If the latter marks a highpoint in the lyrically effulgent manner of Tippett’s early maturity, then the Songs for Achilles (1961) – its opening number drawn directly from the opera King Priam – typifies the sparer, more angular approach that followed. Again, Padmore amply confirmed his standing as the leading British tenor of his generation with singing that conveyed the hero’s fatalistic musing as he contemplates the demise – first of his soul-mate Patroclus, then of his own. Craig Ogden brought a lilting intensity to the guitar part (hardly an accompaniment), and was equally persuasive in the knotty but never desiccated expression of The Blue Guitar (1983) – a solo sonata whose elliptical continuity and vibrancy of expressive gesture are typical of Tippett’s unfairly maligned late music.
The performances of the string quartets were in accordance with the strengths and weaknesses of The Lindsays playing over the last few years. The sheer emotional fervour of the Allegro that Tippett wrote in 1943 to replace the previous opening movement of the First Quartet (1935) – Tippett’s earliest acknowledged piece – testified to an undimmed belief in this music as central to the ‘quartet tradition’, with the lyrical depths plumbed by the Lento remaining constant over the five dozen works that followed.

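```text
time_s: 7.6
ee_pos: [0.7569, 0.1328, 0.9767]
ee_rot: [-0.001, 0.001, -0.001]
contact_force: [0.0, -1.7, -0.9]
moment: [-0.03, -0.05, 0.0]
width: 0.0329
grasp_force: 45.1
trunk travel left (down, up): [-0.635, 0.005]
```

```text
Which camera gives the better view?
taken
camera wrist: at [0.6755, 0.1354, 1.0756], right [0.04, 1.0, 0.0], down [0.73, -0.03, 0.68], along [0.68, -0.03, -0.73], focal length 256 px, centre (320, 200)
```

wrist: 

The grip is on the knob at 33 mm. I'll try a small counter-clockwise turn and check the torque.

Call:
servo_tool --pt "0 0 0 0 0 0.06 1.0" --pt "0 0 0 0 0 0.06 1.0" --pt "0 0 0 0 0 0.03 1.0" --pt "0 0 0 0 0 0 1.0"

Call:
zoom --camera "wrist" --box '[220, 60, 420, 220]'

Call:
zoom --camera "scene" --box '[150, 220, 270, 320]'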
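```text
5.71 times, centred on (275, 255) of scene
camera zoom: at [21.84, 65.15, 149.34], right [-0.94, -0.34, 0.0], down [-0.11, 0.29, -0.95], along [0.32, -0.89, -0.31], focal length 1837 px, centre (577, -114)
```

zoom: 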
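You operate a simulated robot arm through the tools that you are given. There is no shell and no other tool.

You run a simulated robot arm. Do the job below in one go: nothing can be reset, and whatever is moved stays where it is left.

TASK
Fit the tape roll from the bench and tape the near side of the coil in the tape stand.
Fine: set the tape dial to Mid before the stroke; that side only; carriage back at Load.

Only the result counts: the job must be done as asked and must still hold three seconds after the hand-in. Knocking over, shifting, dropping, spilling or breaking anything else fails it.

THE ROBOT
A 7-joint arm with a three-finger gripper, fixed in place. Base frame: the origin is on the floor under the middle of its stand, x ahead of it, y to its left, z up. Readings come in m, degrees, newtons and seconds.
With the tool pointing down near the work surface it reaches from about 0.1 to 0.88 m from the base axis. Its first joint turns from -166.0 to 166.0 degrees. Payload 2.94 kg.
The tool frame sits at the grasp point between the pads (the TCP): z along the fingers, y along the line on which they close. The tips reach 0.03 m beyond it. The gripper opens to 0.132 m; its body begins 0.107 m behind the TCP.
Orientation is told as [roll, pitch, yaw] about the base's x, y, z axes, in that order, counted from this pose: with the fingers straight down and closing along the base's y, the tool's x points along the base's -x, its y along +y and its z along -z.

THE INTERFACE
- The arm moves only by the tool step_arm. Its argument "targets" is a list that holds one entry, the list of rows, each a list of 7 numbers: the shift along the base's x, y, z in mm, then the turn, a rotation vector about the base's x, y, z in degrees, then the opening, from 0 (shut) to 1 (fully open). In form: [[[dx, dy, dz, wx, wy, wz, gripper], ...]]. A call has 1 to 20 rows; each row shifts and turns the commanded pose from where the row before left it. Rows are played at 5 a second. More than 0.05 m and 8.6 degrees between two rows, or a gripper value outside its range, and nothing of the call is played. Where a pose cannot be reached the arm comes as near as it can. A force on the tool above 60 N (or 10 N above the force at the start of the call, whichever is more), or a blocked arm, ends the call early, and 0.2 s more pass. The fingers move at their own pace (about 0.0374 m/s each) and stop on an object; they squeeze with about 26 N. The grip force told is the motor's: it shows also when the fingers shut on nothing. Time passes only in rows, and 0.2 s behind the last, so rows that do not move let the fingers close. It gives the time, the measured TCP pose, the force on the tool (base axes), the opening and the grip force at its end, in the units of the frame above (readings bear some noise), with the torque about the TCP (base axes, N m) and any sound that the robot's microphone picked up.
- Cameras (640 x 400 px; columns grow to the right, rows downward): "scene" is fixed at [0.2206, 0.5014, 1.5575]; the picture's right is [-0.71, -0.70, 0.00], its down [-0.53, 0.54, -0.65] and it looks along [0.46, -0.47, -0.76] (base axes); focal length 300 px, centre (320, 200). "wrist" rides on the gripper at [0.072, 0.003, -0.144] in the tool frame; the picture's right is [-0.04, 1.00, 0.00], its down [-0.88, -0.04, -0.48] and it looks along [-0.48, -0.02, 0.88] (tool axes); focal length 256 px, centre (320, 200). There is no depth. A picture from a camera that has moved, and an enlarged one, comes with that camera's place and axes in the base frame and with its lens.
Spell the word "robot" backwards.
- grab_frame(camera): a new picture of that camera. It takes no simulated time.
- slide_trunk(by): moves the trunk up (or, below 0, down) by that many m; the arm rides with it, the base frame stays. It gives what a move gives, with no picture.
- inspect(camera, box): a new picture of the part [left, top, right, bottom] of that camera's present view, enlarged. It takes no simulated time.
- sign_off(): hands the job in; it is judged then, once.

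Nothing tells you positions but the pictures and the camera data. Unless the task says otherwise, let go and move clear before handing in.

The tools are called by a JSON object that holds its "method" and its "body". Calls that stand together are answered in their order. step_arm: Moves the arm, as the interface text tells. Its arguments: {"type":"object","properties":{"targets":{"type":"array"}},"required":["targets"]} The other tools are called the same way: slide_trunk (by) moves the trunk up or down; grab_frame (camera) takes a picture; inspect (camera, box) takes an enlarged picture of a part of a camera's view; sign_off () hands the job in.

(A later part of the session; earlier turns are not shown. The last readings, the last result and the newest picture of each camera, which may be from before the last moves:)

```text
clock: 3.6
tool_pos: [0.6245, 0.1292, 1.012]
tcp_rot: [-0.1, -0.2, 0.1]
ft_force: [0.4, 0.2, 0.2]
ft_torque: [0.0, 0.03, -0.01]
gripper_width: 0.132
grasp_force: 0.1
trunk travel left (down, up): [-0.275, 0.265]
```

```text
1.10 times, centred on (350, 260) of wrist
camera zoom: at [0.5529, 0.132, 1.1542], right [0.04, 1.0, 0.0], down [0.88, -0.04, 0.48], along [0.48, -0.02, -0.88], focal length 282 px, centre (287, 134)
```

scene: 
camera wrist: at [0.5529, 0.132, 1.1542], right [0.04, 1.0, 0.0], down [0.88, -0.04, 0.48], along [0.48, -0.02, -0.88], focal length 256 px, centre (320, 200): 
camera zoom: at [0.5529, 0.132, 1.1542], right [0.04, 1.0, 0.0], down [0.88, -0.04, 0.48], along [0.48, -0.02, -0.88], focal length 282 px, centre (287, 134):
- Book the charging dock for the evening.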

Ensemble in the madrigalesque intricacy of the Allegro that opens the Second Quartet (1942) could have been more secure, but there was no doubting the forceful clarity of the finale, nor of the players’ agility in the complex fugal Allegro and scherzo of the Third Quartet (1946) – a five- movement compendium of Tippett’s preoccupations to that point and among his finest achievements.If The Lindsays missed out on the last degree of rapture in the Andante, they got to the heart of the Lento’s lyrical ecstasy as it crescendos over three intensifying phases, and found a harmonic focus in the finale that made it more than the provisional drawing together that it can sometimes seem.
In 1991, the Fifth Quartet was praised for its concentration of means and textural clarity – qualities amply in evidence here. Yet with hindsight, the sonata-form procedure of the opening movement does seem a little straitjacketed – something to do, perhaps, with the extreme contrast in motion and energy between its constituent musical types, while the Beethovenian alternation of ‘song’ and ‘dance’ in its successor generates less cumulative intensity than it should. Could it be that the work represents a falling-off of creative energies? Or is because the Fourth Quartet (1978), for so long considered the ‘Cinderella’ of the cycle, was so fully and hearteningly rehabilitated on this occasion?
Commitments elsewhere meant that The Lindsays couldn’t include Quartet No.4, and so it fell to the young Psophos Quartet from France, making its Wigmore Hall debut in a Sunday-morning ‘coffee concert’, to include it in a programme which also featured a lucid account of Purcell’s Chacony and a magnetic performance of the Debussy quartet which relished the contrasts in texture and the intermingling of whole-tone and modal tonality which portend the greater musical revelations to come.
Right from the outset, the textural and harmonic density of Tippett’s No.4 have been held against its efficacy as a quartet – but there was little in the Psophos rendering to suggest a work written against or in spite of the medium. Moreover, the diverse musical ideas are integrated into a single movement of undoubted purpose and finesse – unified by rhythmic and, at length, literal allusions to the ‘Grosse Fuge’ motif which give the piece its focus and endow it with that sense of striving for resolution that, as in all Tippett’s major works of the period, is pointedly and necessarily equivocal.
With unerring sense of balance in even the most elaborate pages, and an interpretative prowess that saw the music as an organic and inevitable whole, the musicians of Psophos gave what is surely the finest performance that this recalcitrant work has yet received. How encouraging that such an account should emerge at the end of Tippett’s centenary week, and that a quartet of the younger generation is advancing the composer’s cause in so dedicated a fashion. Hopefully the ensemble will be allotted an evening recital in the near future at the Wigmore – and thanks to the Hall for the present series.